▸ Your goal
Cite the source document exactly. Begin with "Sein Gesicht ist" and finish with "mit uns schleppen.".

▸ Source document

════════════════

Sein Gesicht ist matt angeleuchtet, der Pullover grau wie der Himmel hinter dem Fensterglas. Jürgen Klopp, Trainer des FC Liverpool, sitzt auf einem Stuhl. Die Schultern hängen, Schatten unter den Augen. Einzig der Rasen des Trainingsgeländes ist grün wie die Hoffnung. Klopp aber will gehen, tatsächlich gehen. Zum Saisonende verlässt er nach mehr als acht Jahren vorzeitig einen Klub, an dem er alles absolut liebe, so sagt er das in diesem Vereinsvideo von Ende Januar. Es ist eine emotionale Nachricht, der 56-Jährige macht immer wieder Pausen zwischen den Sätzen, holt Luft und sagt schließlich: "Mir geht die Energie aus."

Ein Satz wie ein Spiegel unserer Gesellschaft. Klopp, das Idol: ein müder Mann. Es ist, als spreche mal jemand aus, wie wir uns fühlen. Ausgelaugt, kraftlos, leer und müde. Als hätte Klopp eine Last abgelegt, die wir alle mit uns schleppen.

Er ist nicht der erste Prominente aus der Welt des Leistungssports, der sie benennt. Ralf Rangnick war 53 Jahre alt und Trainer auf Schalke, als er ausrichten ließ, er leide an einem Erschöpfungssyndrom. Seine Speicher, so sagte es der Schalker Vereinsarzt 2011 über Rangnick, seien leer. Ausgepowert fühlte sich auch Oliver Kahn, der einige Jahre nach seinem Karriereende von einem Tunnel sprach, in den ihn seine Verbissenheit getrieben habe: "Ich habe immer ein Symptom gespürt, dieses Ausgebranntsein, es hat alles enorm viel Kraft gekostet." 2022 wandte sich der damalige Sportdirektor von Borussia Mönchengladbach Max Eberl an die Öffentlichkeit. Er sagte unter Tränen: "Ich muss raus, ich muss auf den Menschen aufpassen." Und jetzt ist es Jürgen Klopp, der mal raus muss, Mensch.

════════════════

▸ Data lines
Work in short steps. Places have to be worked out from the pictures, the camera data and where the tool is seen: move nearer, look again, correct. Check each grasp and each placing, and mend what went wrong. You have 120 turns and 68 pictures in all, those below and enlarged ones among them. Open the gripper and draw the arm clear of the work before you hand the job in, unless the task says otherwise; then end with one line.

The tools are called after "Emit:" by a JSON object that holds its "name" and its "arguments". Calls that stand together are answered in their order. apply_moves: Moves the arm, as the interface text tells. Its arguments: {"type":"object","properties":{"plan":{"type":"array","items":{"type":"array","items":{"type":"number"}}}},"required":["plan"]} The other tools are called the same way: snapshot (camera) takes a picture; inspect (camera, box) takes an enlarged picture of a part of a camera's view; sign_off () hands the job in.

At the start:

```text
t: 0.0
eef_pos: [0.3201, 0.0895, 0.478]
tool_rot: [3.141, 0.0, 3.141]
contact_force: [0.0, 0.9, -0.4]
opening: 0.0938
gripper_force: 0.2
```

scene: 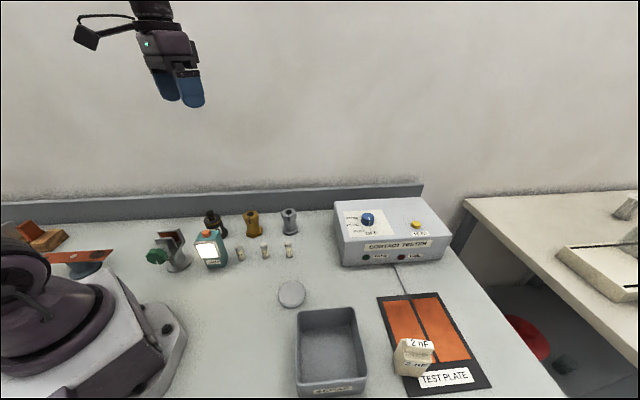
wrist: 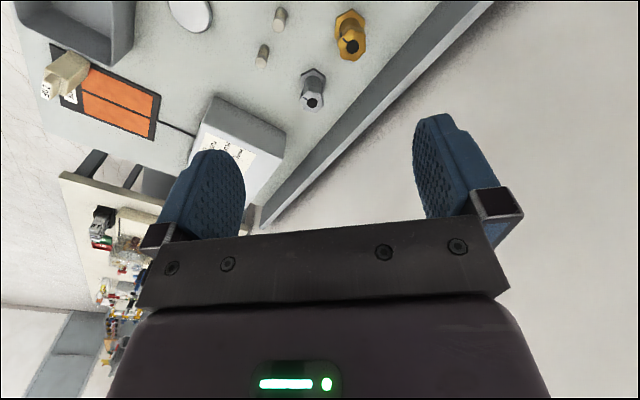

════════════════

▸ The answer
Sein Gesicht ist matt angeleuchtet, der Pullover grau wie der Himmel hinter dem Fensterglas. Jürgen Klopp, Trainer des FC Liverpool, sitzt auf einem Stuhl. Die Schultern hängen, Schatten unter den Augen. Einzig der Rasen des Trainingsgeländes ist grün wie die Hoffnung. Klopp aber will gehen, tatsächlich gehen. Zum Saisonende verlässt er nach mehr als acht Jahren vorzeitig einen Klub, an dem er alles absolut liebe, so sagt er das in diesem Vereinsvideo von Ende Januar. Es ist eine emotionale Nachricht, der 56-Jährige macht immer wieder Pausen zwischen den Sätzen, holt Luft und sagt schließlich: "Mir geht die Energie aus."

Ein Satz wie ein Spiegel unserer Gesellschaft. Klopp, das Idol: ein müder Mann. Es ist, als spreche mal jemand aus, wie wir uns fühlen. Ausgelaugt, kraftlos, leer und müde. Als hätte Klopp eine Last abgelegt, die wir alle mit uns schleppen.